PROMPT -
Copy each line exactly. Leave nothing out.

GIVEN INFORMATION -
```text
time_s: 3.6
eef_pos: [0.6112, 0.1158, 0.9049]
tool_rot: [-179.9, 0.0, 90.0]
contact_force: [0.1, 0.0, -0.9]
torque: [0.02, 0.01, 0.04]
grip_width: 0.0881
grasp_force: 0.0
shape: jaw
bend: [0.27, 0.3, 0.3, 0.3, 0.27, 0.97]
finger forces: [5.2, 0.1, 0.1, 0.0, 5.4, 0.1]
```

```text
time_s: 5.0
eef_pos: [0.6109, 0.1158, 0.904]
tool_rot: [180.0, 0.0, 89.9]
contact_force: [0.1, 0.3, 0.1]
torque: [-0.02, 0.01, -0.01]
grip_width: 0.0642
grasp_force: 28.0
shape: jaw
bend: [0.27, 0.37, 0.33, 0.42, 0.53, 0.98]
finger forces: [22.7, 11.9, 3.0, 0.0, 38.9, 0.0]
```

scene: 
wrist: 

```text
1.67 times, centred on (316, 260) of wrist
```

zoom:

EXERCISE OUTPUT -
```text
time_s: 3.6
eef_pos: [0.6112, 0.1158, 0.9049]
tool_rot: [-179.9, 0.0, 90.0]
contact_force: [0.1, 0.0, -0.9]
torque: [0.02, 0.01, 0.04]
grip_width: 0.0881
grasp_force: 0.0
shape: jaw
bend: [0.27, 0.3, 0.3, 0.3, 0.27, 0.97]
finger forces: [5.2, 0.1, 0.1, 0.0, 5.4, 0.1]
```

```text
time_s: 5.0
eef_pos: [0.6109, 0.1158, 0.904]
tool_rot: [180.0, 0.0, 89.9]
contact_force: [0.1, 0.3, 0.1]
torque: [-0.02, 0.01, -0.01]
grip_width: 0.0642
grasp_force: 28.0
shape: jaw
bend: [0.27, 0.37, 0.33, 0.42, 0.53, 0.98]
finger forces: [22.7, 11.9, 3.0, 0.0, 38.9, 0.0]
```

scene: 
wrist: 

```text
1.67 times, centred on (316, 260) of wrist
```

zoom:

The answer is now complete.